Her children Beko, Olikoye, and Fela, would all go on to play important roles in education, healthcare, the arts, and political activism.

In 1932, when her husband became principal of the Abeokuta school, she helped organize the Abeokuta Ladies Club (ALC), initially a civic and charitable group of mostly Western-educated Christian women. The organization gradually became more political and feminist in its orientation, and in 1944 it formally admitted market women (women vendors in Abeokuta’s open-air markets), who were generally impoverished, illiterate, and exploited by colonial authorities. In 1946 the ALC changed its name to the Abeokuta Women’s Union (AWU) and opened its membership to all women in Abeokuta. Ransome-Kuti became the first president of the AWU (1946) and headed its successor organizations until her death. Under her leadership the AWU became a national organization, renaming itself the Nigerian Women’s Union (NWU) in 1949 and the Federation of Nigerian Women’s Societies (FNWS) in 1953.

The AWU initially campaigned against price controls, which drastically limited the incomes of market women, and for fair treatment of market women by the government. It also protested a special tax on women imposed by the local ruler, Sir Ladapo Ademola II. From 1947 the organization led large demonstrations against Ademola’s government, which led to his temporary abdication in 1949. The broader goals of the AWU included greater educational opportunities for women and girls, the enforcement of sanitary regulations, and the provision of health care and other social services for women. Ransome-Kuti pursued these initiatives with the intention of raising living standards for women and ultimately eliminating the causes of poverty.

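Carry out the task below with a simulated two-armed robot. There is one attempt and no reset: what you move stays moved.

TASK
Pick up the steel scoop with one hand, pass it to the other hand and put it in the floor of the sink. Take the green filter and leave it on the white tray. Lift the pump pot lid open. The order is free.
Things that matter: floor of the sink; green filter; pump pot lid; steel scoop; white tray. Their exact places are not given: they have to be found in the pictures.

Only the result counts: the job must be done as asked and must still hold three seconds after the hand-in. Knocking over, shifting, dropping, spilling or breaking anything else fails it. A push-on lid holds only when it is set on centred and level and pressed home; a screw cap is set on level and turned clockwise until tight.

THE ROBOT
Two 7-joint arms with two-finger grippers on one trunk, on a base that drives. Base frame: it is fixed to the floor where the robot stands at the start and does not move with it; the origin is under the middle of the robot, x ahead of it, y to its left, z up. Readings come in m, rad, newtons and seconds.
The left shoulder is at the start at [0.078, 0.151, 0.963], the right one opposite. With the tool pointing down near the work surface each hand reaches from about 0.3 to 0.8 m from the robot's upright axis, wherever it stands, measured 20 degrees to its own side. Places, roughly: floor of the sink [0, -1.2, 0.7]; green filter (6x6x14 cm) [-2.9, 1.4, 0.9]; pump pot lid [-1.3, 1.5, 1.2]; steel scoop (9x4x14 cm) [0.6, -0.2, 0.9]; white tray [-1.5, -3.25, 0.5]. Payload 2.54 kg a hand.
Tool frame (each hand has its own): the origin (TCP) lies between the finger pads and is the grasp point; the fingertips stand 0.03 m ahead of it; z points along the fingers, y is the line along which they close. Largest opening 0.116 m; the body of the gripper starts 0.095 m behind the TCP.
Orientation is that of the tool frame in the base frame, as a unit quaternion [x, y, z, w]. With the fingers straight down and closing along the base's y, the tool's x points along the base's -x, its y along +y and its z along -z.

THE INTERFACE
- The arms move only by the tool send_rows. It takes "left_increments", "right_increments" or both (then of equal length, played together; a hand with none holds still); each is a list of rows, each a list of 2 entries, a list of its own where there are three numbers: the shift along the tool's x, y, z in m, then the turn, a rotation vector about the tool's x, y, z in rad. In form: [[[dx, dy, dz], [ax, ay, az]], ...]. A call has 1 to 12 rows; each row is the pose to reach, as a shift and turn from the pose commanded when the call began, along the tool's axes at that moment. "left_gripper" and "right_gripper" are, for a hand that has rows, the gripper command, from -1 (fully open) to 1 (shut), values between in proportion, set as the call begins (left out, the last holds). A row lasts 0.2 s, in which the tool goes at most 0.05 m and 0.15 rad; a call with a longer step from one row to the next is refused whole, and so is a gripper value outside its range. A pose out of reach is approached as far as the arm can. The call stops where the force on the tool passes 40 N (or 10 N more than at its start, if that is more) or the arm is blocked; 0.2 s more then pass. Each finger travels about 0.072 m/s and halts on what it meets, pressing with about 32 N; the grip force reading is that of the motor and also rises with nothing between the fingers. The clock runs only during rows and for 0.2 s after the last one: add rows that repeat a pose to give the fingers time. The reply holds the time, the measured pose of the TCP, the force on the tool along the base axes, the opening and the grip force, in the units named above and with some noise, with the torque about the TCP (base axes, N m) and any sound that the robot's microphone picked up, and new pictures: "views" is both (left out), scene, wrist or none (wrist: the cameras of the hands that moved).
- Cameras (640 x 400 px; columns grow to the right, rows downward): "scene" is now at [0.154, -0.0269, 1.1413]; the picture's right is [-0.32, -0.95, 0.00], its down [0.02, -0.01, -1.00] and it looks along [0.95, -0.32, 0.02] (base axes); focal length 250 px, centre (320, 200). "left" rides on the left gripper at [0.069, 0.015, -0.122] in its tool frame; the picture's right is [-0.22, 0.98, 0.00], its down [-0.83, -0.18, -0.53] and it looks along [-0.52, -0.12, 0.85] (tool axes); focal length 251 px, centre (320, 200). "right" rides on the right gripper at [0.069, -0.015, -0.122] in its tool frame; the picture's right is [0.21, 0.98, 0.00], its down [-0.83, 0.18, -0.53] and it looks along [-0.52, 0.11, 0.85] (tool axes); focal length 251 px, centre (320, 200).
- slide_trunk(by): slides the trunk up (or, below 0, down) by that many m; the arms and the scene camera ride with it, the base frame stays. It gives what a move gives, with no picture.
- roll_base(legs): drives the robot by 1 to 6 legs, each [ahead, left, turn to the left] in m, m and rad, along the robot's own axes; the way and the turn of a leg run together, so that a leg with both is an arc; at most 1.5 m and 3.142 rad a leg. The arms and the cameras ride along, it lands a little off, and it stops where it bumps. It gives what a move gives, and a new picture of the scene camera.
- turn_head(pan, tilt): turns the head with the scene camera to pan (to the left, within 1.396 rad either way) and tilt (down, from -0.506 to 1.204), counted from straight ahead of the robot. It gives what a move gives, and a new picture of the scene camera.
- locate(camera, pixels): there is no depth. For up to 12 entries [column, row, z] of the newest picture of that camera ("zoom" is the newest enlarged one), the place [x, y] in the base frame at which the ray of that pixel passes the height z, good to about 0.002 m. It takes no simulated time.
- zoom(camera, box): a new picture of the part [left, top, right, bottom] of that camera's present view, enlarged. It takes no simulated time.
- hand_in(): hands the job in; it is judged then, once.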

Ransome-Kuti served several terms on the local council of Abeokuta between 1949 and 1960. In 1951 she ran unsuccessfully for a seat in the regional assembly as the candidate of the National Council of Nigeria and the Cameroons (NCNC), which she had helped found in 1944. In 1953 the FNWS became affiliated with the Women’s International Democratic Federation, and Ransome-Kuti was elected a vice president of the organization. She subsequently lectured in several countries on the conditions of Nigerian women. After the NCNC rejected her bid for a second candidacy for the assembly in 1959, she ran as an independent, which split the NCNC vote and ensured the opposing party’s victory. She was subsequently expelled from the NCNC and formed her own party, the Commoners’ People’s Party, which was disbanded one year later. By this time her political influence in Nigeria and her following among women in Abeokuta had declined significantly.